[Dataset content]
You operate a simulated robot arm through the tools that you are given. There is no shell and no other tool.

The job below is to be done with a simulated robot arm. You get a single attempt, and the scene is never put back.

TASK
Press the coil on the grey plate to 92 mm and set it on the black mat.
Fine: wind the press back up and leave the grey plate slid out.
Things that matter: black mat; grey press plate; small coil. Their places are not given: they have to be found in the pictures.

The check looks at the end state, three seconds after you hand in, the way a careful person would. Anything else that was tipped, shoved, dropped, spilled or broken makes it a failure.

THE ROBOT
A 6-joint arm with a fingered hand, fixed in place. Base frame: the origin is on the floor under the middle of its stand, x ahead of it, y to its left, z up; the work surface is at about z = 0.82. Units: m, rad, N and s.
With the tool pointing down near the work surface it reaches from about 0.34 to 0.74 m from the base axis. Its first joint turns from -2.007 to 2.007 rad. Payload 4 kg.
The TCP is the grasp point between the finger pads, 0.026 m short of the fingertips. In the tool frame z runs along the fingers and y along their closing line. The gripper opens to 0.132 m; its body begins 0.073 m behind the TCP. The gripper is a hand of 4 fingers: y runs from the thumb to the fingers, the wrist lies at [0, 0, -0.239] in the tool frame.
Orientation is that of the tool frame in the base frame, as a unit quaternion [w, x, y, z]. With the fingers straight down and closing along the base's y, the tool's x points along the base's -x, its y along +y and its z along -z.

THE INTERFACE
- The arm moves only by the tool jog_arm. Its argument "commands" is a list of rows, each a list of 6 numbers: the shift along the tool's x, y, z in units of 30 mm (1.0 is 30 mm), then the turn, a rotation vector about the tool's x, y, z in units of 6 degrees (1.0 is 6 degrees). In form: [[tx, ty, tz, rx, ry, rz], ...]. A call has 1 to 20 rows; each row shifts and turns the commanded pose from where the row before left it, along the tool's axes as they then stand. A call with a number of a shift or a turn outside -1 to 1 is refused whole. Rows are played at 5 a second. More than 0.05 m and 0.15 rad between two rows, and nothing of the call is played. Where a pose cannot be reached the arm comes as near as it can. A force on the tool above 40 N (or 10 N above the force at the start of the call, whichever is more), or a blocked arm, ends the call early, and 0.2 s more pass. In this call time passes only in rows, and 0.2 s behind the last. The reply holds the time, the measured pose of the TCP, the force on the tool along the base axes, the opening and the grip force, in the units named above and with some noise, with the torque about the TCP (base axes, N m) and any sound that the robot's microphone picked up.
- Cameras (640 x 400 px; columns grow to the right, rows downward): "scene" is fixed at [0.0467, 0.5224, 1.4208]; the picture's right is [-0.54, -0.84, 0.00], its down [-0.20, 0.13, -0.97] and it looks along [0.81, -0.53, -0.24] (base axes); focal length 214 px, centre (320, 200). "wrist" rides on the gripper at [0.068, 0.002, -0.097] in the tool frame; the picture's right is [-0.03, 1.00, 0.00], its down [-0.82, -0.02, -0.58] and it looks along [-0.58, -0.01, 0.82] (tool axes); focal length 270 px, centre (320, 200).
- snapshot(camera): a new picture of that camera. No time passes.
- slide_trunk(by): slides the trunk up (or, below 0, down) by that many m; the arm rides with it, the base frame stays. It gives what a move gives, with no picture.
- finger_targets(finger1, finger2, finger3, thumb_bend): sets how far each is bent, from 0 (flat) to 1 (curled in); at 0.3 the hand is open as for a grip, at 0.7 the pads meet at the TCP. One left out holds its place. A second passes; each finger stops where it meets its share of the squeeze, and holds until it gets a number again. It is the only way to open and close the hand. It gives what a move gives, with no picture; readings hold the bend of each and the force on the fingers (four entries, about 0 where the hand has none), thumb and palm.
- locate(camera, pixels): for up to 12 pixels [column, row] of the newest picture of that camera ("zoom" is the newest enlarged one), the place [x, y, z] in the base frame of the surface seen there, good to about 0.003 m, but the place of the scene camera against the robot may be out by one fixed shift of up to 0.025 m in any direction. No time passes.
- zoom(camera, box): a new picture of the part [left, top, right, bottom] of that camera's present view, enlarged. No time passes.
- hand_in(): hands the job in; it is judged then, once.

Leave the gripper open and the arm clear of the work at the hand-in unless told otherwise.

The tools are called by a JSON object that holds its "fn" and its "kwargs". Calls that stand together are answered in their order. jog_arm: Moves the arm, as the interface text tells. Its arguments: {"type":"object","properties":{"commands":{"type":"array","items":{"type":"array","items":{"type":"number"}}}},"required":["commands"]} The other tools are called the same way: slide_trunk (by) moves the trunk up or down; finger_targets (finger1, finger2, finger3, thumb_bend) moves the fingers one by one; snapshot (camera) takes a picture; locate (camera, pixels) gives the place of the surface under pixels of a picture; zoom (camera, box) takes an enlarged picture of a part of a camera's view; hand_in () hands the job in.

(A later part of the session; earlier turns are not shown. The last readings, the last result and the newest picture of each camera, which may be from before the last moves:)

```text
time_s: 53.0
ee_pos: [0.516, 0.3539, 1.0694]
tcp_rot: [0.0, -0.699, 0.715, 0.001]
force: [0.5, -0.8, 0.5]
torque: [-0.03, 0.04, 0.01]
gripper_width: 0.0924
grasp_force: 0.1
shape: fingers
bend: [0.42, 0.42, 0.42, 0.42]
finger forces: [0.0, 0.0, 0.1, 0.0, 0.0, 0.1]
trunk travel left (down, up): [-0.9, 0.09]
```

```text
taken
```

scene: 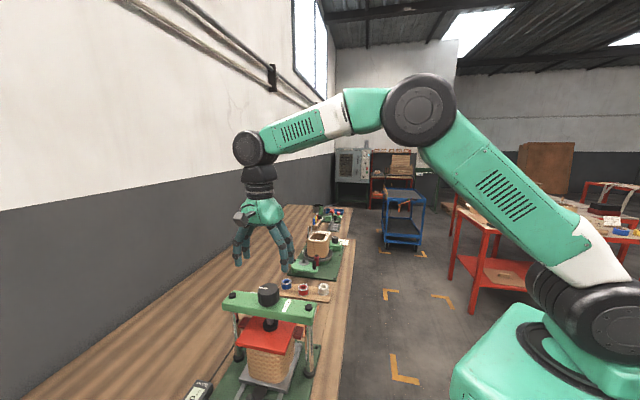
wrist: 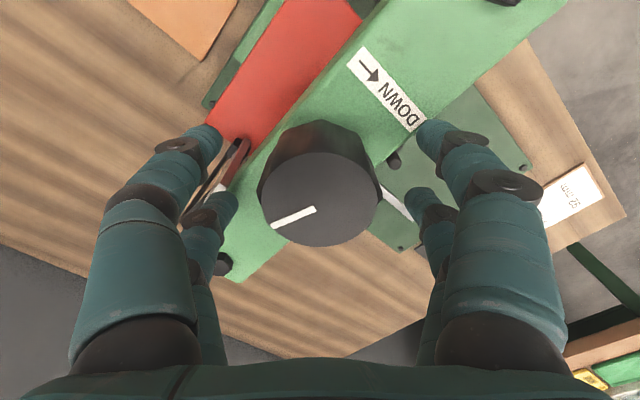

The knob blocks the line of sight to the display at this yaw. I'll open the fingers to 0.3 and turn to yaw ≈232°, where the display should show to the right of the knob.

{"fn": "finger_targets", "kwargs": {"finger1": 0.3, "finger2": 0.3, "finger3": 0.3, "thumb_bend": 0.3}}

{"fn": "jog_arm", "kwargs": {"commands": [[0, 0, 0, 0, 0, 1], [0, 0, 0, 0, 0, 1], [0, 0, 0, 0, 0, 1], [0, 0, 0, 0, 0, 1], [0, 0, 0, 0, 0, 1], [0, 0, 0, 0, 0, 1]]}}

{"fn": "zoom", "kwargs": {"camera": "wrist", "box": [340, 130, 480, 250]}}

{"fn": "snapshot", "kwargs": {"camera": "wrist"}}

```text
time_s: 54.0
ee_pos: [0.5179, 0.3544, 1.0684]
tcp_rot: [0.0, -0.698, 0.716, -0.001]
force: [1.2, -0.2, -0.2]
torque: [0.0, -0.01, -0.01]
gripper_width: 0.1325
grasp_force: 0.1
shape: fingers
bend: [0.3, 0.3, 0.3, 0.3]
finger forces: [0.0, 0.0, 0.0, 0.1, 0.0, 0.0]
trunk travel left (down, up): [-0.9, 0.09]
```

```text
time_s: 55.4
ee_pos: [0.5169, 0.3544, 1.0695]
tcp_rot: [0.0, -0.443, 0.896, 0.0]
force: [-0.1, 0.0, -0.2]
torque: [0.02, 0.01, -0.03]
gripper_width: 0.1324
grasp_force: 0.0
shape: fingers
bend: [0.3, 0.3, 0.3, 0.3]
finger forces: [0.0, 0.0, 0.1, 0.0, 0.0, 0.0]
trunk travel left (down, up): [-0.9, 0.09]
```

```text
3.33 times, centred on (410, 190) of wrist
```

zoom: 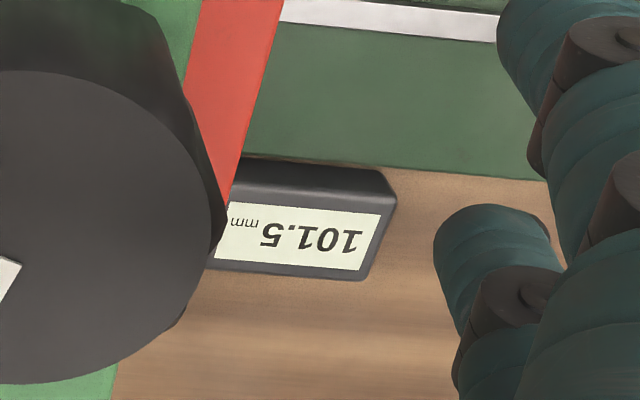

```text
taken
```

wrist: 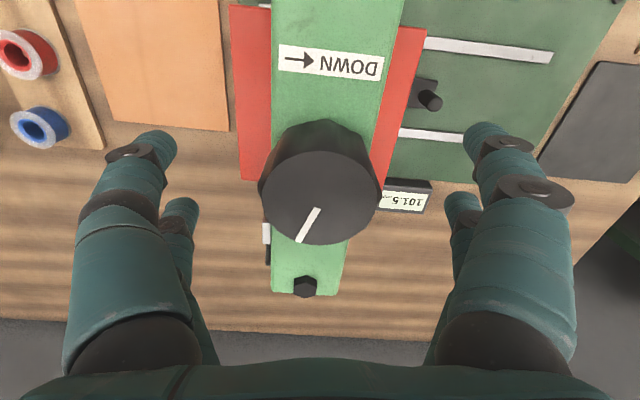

[The exercise] Filter the listing above for the string "newest" and copy every matching line.

[Full answer]
- locate(camera, pixels): for up to 12 pixels [column, row] of the newest picture of that camera ("zoom" is the newest enlarged one), the place [x, y, z] in the base frame of the surface seen there, good to about 0.003 m, but the place of the scene camera against the robot may be out by one fixed shift of up to 0.025 m in any direction. No time passes.
(A later part of the session; earlier turns are not shown. The last readings, the last result and the newest picture of each camera, which may be from before the last moves:)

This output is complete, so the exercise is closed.